The problem with most devices designed for the average person is that they are designed by engineers working for companies that are trying to sell applications. As a result, just about every device we use these days presents us with an application-centric view of the world. The problem with that approach is that people think in terms of sets of data, especially when it comes to accessing services on the Web.
One small company trying to turn the user-interface construct as we know it today is ExB Communications Systems GmbH, which launched a beta version of a new user interface environment for Google Android devices at the Mobile World Congress conference this week.
According to Dr. Ramin Assadollahi, CEO of ExB, the petitpetit (PTPT) environment works by allowing users to aggregate related applications and services. For example, all services related to business intelligence are grouped under one tab, while another tab might be used for making reservations. Assadollahi says that ExB is trying to change the traditional end user paradigm to better reflect how people actually use devices, especially mobile computing devices that are routinely used to access ecosystems of knowledge that reside in the cloud that continuously stream data.
This information-centric rather than application-centric approach, says Assadollahi, ultimately makes people more productive because it better reflects the way they actually work.

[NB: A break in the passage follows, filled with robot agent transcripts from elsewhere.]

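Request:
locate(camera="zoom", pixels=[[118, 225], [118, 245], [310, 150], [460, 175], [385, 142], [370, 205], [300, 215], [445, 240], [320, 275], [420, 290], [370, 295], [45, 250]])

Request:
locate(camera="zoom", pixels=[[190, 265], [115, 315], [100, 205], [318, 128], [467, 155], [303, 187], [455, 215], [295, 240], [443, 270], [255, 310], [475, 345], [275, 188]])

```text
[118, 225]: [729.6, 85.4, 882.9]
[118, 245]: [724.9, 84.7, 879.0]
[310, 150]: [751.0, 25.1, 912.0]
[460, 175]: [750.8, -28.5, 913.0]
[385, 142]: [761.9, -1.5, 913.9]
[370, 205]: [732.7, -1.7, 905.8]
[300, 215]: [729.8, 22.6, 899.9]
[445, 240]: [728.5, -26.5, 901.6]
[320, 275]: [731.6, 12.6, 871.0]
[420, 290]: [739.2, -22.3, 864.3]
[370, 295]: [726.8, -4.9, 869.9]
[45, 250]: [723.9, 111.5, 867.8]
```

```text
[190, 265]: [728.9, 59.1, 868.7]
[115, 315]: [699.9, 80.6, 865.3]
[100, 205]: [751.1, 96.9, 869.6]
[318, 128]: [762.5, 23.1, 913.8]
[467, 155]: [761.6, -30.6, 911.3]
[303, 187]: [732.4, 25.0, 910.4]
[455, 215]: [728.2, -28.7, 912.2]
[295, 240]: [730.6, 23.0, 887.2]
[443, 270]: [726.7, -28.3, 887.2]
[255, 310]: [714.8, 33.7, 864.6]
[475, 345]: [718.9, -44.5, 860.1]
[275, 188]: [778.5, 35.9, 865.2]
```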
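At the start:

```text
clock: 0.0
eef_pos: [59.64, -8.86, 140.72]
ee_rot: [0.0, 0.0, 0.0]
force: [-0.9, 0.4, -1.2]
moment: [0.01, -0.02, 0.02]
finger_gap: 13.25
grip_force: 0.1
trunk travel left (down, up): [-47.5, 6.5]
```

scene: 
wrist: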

Obviously, trying to market a new user interface in the face of mobile computing vendors that will spend millions promoting their own user experiences is going to be a tough challenge. But that challenge doesn't make ExB any less right about the state of the end user computing experience today. And given the fact that the Google Android operating system is an open environment, it is possible that end users or even the companies they work with may want to start customizing mobile computing devices in ways that Assadollahi describes as "smart home screens" that are personalized to their specific requirements.